> Source passage:
As used herein, the words "example" and "exemplary" mean an instance or illustration. The word "example" or "exemplary" does not indicate a critical or preferred aspect or embodiment. Unless the context indicates otherwise, the word "or" is intended to be inclusive and not exclusive. As an example, the expression "A employs B or C" includes any inclusive combination (e.g., A employs B; A employs C; or A employs B and C). As another aspect, the articles "a" and "an" are generally intended to mean "one or more," unless the context indicates otherwise.

Further, unless the context indicates otherwise, descriptions of shapes (e.g., circles, rectangles, triangles, etc.) refer to shapes that conform to the definition of such shapes, as well as the general appearance of such shapes. For example, a triangular shape or substantially triangular shape may include a shape or substantially triangular shape having three sides and three vertices, such as a shape having three major sides (which may or may not have straight sides), a triangle-like shape having rounded vertices, and the like.

Although embodiments may refer to the particular example of a foot shovel described for snow applications, it should be noted that the disclosed embodiments may be applicable to a variety of other items, products, and industries. The described embodiments may be used in any application where it is desirable to reposition a load, such as snow, dirt, rock, sand, concrete, etc. For example, foot shovel and/or pedal activated lift and release mechanisms may be used in construction, industrial, personal applications, and the like. The foot shovel may be used by manual or electronic actuation and may be adapted for use in any scale of application.

> Instruction 1: Locate "As used herein, the" and "context indicates otherwise." in the source passage, and write out these words with everything between them.
> Instruction 2: Add the next paragraphs of the source passage.

> Raw data:
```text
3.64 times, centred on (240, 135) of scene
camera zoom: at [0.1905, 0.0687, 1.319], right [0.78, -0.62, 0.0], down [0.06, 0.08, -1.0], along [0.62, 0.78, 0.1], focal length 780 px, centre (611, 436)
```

> Exercise response 1:
As used herein, the words "example" and "exemplary" mean an instance or illustration. The word "example" or "exemplary" does not indicate a critical or preferred aspect or embodiment. Unless the context indicates otherwise, the word "or" is intended to be inclusive and not exclusive. As an example, the expression "A employs B or C" includes any inclusive combination (e.g., A employs B; A employs C; or A employs B and C). As another aspect, the articles "a" and "an" are generally intended to mean "one or more," unless the context indicates otherwise.

> Exercise response 2:
Some devices require the user to push and lift the shovel while shoveling snow, relying heavily on the individual's upper body, including their back, shoulders and arms. Some shovels use large blades to move greater amounts of snow. However, this increases the weight of the shovel and requires more effort from the user. As the user continues to scoop, they may be overstressed, overheated, or have a negative physical experience while scooping, such as a sudden surge in blood pressure or heart rate. Repeated lifting and snow pushing can cause physical stress and, in some cases, injury. Cold conditions may exacerbate the injury or make the individual more susceptible to some injury. Cold conditions may cause vasoconstriction and trigger cardiac events when snow is shoveled.

A foot shovel including a pedal activated lift and release mechanism is disclosed. The foot shovel may allow repositioning of a load (e.g., snow, dirt, rock, sand, concrete, etc.) while minimizing back, shoulder, and upper body exertion. The foot shovel may redirect exertion to an area of the body that may be less susceptible to complications and strains from sudden movements, such as the feet, legs, and lower body. The pedal-activated lift and release mechanism may include a series of levers, arms, and shafts that transition the foot shovel from a resting state where the foot shovel may obtain a load, to a lifted state where the load is allowed to move to a desired position, and finally to a released state where the load is released from the foot shovel. The pedal-activated lift and release mechanism may be switched back to a rest state to repeat the repositioning process. The pedal-activated lift and release mechanism may be actuated by a stepping motion of the user's foot.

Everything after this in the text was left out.